Related, recent Grits posts:

2 comments:

Anonymous said...

I have a daughter caught up in the driver responsibility fiasco. Yes, she broke the law, and yes, she's been to prison to do time. Now, out on parole on one charge and on probation on another, she has to relie on me to drive her to and from work while she tries to pay ad fees to parole and probation, pay court costs, a crime stoppers fee, a fine and now a drivers responsibility fee. That means I have to be available to drive her to work at 5 pm and go fetch her at 1 am, or she can do like alot of those in her circumstance and break the law by driving w/o a license and insurance. She works 6 days a week and is trying to do the right thing but the State in its infinite wisdom is trying to push her off into that unlawful underground made up of unlicensed uninsured drivers. And people wonder about recedivism and why its so high in our state. Its because the system is stacked against the probationer (or parolee) to fail. They are truely a cash crop to some in this state...as are the families.

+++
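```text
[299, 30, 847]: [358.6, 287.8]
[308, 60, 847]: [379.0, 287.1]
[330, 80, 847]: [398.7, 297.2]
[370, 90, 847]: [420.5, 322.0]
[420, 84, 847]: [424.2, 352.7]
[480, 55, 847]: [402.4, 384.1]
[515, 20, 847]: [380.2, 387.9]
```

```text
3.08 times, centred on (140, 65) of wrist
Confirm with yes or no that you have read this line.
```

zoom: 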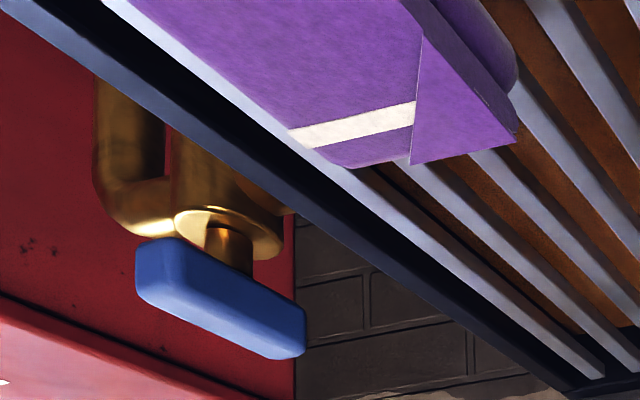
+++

Driving, But WAY Broke said...

I was enrolled into the DRP two years ago because the City of Dallas imposed an additional fine over top of the already paid Dallas County fine for...wait for it... an almost four year old citation. I still have one year+ of payments scheduled into the program.

Yes, you read that right. The citation was a paid & done deal almost four years prior to Big-D's blatant money grab two years ago.

I would like to know please with whom I must speak or file in order to get this examined for explicit legality by state authorities and, if possible, reimbursement if found to be an illegal action by the City of Dallas.